The Chickasaw Cultural Center is a campus located in Sulphur, Oklahoma, near the Chickasaw National Recreation Area. Its 184-acre (74 ha) campus is home to historical museum buildings with interactive exhibits on Chickasaw tribal history, traditional dancing, and Chickasaw language.[1] The campus includes a historically accurate traditional tribal village recreated in the rear lot and a garden honoring members of the Chickasaw Nation Hall of Fame. It is one of two museum campuses presented by the Chickasaw Nation, the other being the First Americans Museum in downtown Oklahoma City, Oklahoma.[2]

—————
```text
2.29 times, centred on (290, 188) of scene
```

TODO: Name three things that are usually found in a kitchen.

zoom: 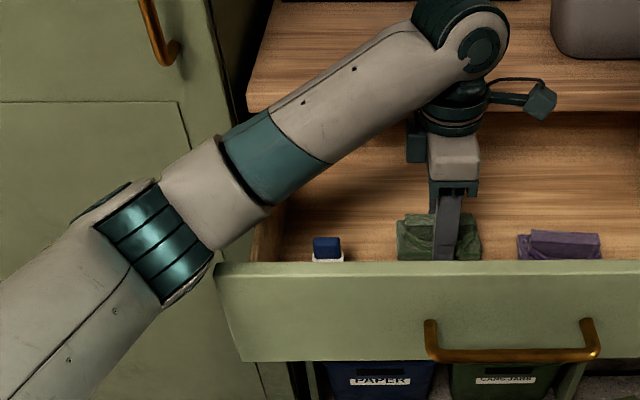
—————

In the 1960s, Chickasaw Nation Governor Bill Anoatubby decided something had to be built to preserve Chickasaw culture. The nation was not in a position to make that happen at the time, but in 1980 Price Waterhouse conducted a feasibility study to determine whether a Chickasaw/Native American theme park could be built in the Arbuckle area. The study concluded that there was not enough population in the area to support it.[3] This was followed by a survey conducted by the Chickasaw government in October 2000, for over 1,200 members of the nation to provide suggestions regarding the creation of a cultural center.[4]

U.S. Representative Tom Cole (a citizen of the Chickasaw Nation) drafted a land exchange agreement between the Nation, the City of Sulphur, and the National Park Service, which was approved on September 28, 2004, in order to provide a favorable location for the center's campus.[5] The symbolic breaking of the ground of the center was started two days later on September 30, 2004.[3][6]

Construction began shortly after in 2004, took six years to complete, cost $40 million,[7] and opened in 2010.[8]